**DOCUMENT PASSAGE:**
Start
Israel at Sixty

Dreams and Dillusionment

Christian Cummins
Jun 01, 2008
© Photo: Courtesy of the Jewish Museum

Israel at 60, photographs from the exhibition at the Jewish Museum (Photo: Photo: Courtesy of the Jewish Museum)

The history of Israel is dominated by images of conflict and contradiction: proud, uniformed teenagers with machine guns along side quirky and engaging images of beauty contests and the flush of prosperity – all portrayed with remarkable honesty in an exhibition at Vienna’s the Museum am Judenplatz that opened in May.  There are 60 photos of 60 years, some humorous, some jubilant, some troubling, some tragic, but, remarkably, all of them from the camera of same photojournalist, David Rubinger.

It is hard to ignore one iconic colour picture dated 1968 showing five children lounging on the barrel of a Jordanian tank, as if it were the new attraction at the playground. Following victory in the 6-Day war of 1967, a feeling of euphoria swept Israel. The party atmosphere is unmistakable.

"Tanks and weaponry became a symbol of everything that was good and of everything that we had achieved" said Rubinger, leading a guest through the exhibit.
End
**CHALLENGES:**
1/ Take the document passage and repeat only what runs from "Christian Cummins" through "photojournalist, David Rubinger.".
2/ Your answer continues the document passage from its final sentence.

**INFORMATION SHOWN:**
Start
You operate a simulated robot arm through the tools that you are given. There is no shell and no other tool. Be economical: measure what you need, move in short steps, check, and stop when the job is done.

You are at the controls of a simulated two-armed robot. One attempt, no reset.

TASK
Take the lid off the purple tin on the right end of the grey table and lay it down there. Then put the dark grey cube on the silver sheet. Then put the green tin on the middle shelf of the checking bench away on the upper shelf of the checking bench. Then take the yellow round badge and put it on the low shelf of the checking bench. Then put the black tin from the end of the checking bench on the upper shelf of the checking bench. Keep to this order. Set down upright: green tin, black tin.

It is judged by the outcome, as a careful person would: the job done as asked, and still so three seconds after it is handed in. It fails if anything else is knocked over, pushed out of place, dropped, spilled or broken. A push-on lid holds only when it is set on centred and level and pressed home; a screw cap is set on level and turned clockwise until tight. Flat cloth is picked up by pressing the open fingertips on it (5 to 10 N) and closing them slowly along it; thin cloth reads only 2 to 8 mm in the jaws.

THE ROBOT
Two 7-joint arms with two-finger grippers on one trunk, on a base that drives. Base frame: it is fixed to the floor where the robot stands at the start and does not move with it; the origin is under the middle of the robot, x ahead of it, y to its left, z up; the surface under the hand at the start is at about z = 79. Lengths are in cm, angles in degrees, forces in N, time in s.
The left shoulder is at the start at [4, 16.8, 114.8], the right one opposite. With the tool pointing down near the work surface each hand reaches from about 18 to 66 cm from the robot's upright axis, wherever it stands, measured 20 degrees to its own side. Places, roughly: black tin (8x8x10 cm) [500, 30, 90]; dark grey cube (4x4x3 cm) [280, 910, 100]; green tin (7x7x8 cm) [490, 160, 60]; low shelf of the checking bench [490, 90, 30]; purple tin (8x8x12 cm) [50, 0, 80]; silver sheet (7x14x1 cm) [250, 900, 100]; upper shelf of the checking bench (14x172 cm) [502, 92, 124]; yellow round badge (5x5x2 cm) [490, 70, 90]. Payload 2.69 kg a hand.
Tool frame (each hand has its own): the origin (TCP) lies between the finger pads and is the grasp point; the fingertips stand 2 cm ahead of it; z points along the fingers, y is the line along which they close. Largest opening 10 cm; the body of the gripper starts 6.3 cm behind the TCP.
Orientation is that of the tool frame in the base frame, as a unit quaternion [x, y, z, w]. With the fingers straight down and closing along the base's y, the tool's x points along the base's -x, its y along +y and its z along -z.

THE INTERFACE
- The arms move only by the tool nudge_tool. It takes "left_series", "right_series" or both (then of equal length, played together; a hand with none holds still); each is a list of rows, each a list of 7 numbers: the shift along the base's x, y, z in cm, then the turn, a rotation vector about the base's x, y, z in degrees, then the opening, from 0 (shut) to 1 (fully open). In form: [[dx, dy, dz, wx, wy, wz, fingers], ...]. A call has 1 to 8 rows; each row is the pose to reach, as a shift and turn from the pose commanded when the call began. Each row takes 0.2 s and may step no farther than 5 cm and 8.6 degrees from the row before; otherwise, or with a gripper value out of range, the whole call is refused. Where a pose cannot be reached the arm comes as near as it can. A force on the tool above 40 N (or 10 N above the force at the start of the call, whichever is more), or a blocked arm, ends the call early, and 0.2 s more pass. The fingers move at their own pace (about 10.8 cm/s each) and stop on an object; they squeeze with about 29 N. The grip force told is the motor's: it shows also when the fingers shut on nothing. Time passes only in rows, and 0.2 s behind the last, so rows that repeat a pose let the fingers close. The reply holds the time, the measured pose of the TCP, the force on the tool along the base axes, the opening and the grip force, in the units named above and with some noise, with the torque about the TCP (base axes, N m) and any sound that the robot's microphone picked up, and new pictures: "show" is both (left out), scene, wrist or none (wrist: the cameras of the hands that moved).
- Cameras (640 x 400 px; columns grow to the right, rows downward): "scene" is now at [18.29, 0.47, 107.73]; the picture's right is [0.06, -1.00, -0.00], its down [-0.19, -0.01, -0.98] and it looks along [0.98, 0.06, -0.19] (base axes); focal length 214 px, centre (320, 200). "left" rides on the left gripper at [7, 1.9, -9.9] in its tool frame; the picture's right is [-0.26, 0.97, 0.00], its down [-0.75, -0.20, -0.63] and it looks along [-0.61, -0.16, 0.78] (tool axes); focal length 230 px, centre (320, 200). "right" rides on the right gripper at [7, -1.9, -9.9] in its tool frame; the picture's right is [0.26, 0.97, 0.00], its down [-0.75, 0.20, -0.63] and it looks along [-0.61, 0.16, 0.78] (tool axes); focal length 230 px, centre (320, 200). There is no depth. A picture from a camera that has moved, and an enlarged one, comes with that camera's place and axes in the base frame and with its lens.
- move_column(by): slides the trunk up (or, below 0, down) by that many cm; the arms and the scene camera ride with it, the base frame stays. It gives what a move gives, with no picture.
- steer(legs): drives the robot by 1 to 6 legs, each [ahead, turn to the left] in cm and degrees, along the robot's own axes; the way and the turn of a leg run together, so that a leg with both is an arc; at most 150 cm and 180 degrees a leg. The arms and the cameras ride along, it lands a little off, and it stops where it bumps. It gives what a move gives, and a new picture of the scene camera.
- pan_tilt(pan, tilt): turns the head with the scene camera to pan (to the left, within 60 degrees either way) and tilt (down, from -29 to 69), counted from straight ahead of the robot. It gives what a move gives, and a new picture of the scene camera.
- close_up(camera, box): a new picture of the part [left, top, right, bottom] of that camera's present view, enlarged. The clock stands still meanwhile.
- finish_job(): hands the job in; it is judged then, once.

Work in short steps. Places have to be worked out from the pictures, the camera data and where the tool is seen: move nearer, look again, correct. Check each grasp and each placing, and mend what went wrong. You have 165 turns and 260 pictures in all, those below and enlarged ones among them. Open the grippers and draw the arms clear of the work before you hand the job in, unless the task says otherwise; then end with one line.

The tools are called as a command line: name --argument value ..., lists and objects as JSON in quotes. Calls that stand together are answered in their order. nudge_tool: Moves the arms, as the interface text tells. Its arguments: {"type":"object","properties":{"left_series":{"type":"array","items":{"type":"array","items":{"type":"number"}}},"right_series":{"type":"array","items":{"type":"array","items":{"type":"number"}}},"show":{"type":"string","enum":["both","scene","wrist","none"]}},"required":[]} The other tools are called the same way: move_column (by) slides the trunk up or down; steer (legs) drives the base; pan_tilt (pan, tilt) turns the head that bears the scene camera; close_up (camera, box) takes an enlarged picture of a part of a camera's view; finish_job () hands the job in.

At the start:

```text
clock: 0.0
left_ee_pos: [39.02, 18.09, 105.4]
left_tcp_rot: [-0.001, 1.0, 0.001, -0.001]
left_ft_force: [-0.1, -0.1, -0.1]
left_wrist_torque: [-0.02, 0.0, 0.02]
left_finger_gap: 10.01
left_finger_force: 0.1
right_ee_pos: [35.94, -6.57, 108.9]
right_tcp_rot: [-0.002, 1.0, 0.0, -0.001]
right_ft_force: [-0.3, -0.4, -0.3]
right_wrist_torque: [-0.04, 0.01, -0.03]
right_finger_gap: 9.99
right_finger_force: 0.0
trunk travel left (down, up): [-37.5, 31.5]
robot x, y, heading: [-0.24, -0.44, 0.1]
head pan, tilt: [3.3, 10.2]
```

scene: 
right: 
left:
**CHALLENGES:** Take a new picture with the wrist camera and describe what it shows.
End
**ANSWERS BELOW:**
1/
Christian Cummins
Jun 01, 2008
© Photo: Courtesy of the Jewish Museum

Israel at 60, photographs from the exhibition at the Jewish Museum (Photo: Photo: Courtesy of the Jewish Museum)

The history of Israel is dominated by images of conflict and contradiction: proud, uniformed teenagers with machine guns along side quirky and engaging images of beauty contests and the flush of prosperity – all portrayed with remarkable honesty in an exhibition at Vienna’s the Museum am Judenplatz that opened in May.  There are 60 photos of 60 years, some humorous, some jubilant, some troubling, some tragic, but, remarkably, all of them from the camera of same photojournalist, David Rubinger.

2/
But the image is disturbing. Children and war don’t belong together, and if they can’t be kept apart, then the relationship shouldn’t look so casual, so comfortable. Rubinger, who is certainly no hawk, agrees.  But to understand the photo, you have to understand the psychological state of the people at the time.  It’s the pictorial history of the young and troubled state of Israel.

Rubinger is a man of robust frame and blue, almost boyish eyes. The fact he is now 83 is only betrayed by the slight breathlessness of his voice. This man hasn’t simply documented the birth and development of Israel; he has lived the dreams and disillusionments of Zionism on a very personal level.  Like many of his generation, he had to.

David Rubinger is a lost son of Vienna. Expelled from school in anti-Semitic frenzy that denied Jews education in the aftermath of the Anschluss with Nazi Germany 70 years ago, he joined a Zionist youth group as a teenager and found himself, via a refugee ferry out of Trieste, into the Jewish ‘Promised Land’ - then the British Mandate for Palestine.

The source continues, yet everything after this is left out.